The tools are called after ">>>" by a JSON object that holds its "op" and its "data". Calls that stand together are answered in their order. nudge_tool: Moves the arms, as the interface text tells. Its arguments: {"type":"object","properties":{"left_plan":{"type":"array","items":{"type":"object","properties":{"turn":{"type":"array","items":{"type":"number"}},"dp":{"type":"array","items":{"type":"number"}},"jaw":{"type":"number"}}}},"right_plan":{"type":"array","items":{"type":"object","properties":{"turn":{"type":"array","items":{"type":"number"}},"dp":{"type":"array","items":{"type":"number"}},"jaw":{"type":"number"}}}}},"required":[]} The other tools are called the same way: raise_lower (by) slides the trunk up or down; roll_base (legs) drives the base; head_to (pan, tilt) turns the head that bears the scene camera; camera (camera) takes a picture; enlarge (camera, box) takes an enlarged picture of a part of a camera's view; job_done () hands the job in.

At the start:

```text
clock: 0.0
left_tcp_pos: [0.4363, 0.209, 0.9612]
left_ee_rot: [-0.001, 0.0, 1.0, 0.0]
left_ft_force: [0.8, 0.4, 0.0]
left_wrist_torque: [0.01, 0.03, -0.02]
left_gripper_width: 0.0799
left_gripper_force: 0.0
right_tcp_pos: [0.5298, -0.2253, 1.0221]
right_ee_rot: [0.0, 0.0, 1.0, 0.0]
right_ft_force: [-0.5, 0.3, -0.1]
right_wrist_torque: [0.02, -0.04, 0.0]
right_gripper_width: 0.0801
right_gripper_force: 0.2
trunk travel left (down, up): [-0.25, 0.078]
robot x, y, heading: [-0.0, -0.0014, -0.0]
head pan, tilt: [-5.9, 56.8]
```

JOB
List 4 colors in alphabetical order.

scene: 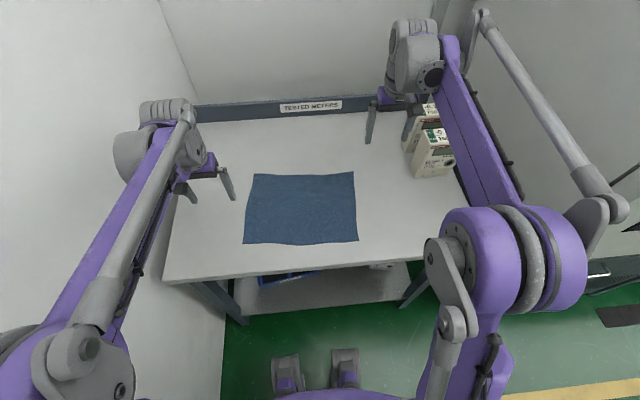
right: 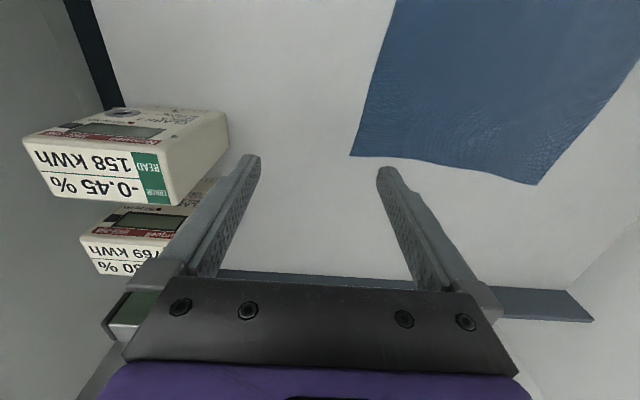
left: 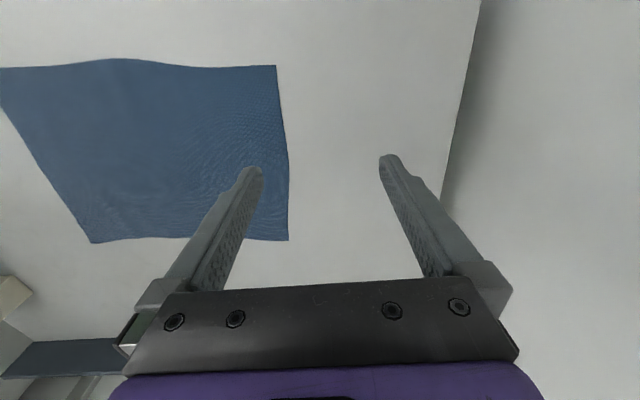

....

**The request**
Copy the listing over exactly, skipping the pictures it holds.

**Answer to this problem**
The tools are called after ">>>" by a JSON object that holds its "op" and its "data". Calls that stand together are answered in their order. nudge_tool: Moves the arms, as the interface text tells. Its arguments: {"type":"object","properties":{"left_plan":{"type":"array","items":{"type":"object","properties":{"turn":{"type":"array","items":{"type":"number"}},"dp":{"type":"array","items":{"type":"number"}},"jaw":{"type":"number"}}}},"right_plan":{"type":"array","items":{"type":"object","properties":{"turn":{"type":"array","items":{"type":"number"}},"dp":{"type":"array","items":{"type":"number"}},"jaw":{"type":"number"}}}}},"required":[]} The other tools are called the same way: raise_lower (by) slides the trunk up or down; roll_base (legs) drives the base; head_to (pan, tilt) turns the head that bears the scene camera; camera (camera) takes a picture; enlarge (camera, box) takes an enlarged picture of a part of a camera's view; job_done () hands the job in.

At the start:

```text
clock: 0.0
left_tcp_pos: [0.4363, 0.209, 0.9612]
left_ee_rot: [-0.001, 0.0, 1.0, 0.0]
left_ft_force: [0.8, 0.4, 0.0]
left_wrist_torque: [0.01, 0.03, -0.02]
left_gripper_width: 0.0799
left_gripper_force: 0.0
right_tcp_pos: [0.5298, -0.2253, 1.0221]
right_ee_rot: [0.0, 0.0, 1.0, 0.0]
right_ft_force: [-0.5, 0.3, -0.1]
right_wrist_torque: [0.02, -0.04, 0.0]
right_gripper_width: 0.0801
right_gripper_force: 0.2
trunk travel left (down, up): [-0.25, 0.078]
robot x, y, heading: [-0.0, -0.0014, -0.0]
head pan, tilt: [-5.9, 56.8]
```

JOB
List 4 colors in alphabetical order.

scene: 
right: 
left: 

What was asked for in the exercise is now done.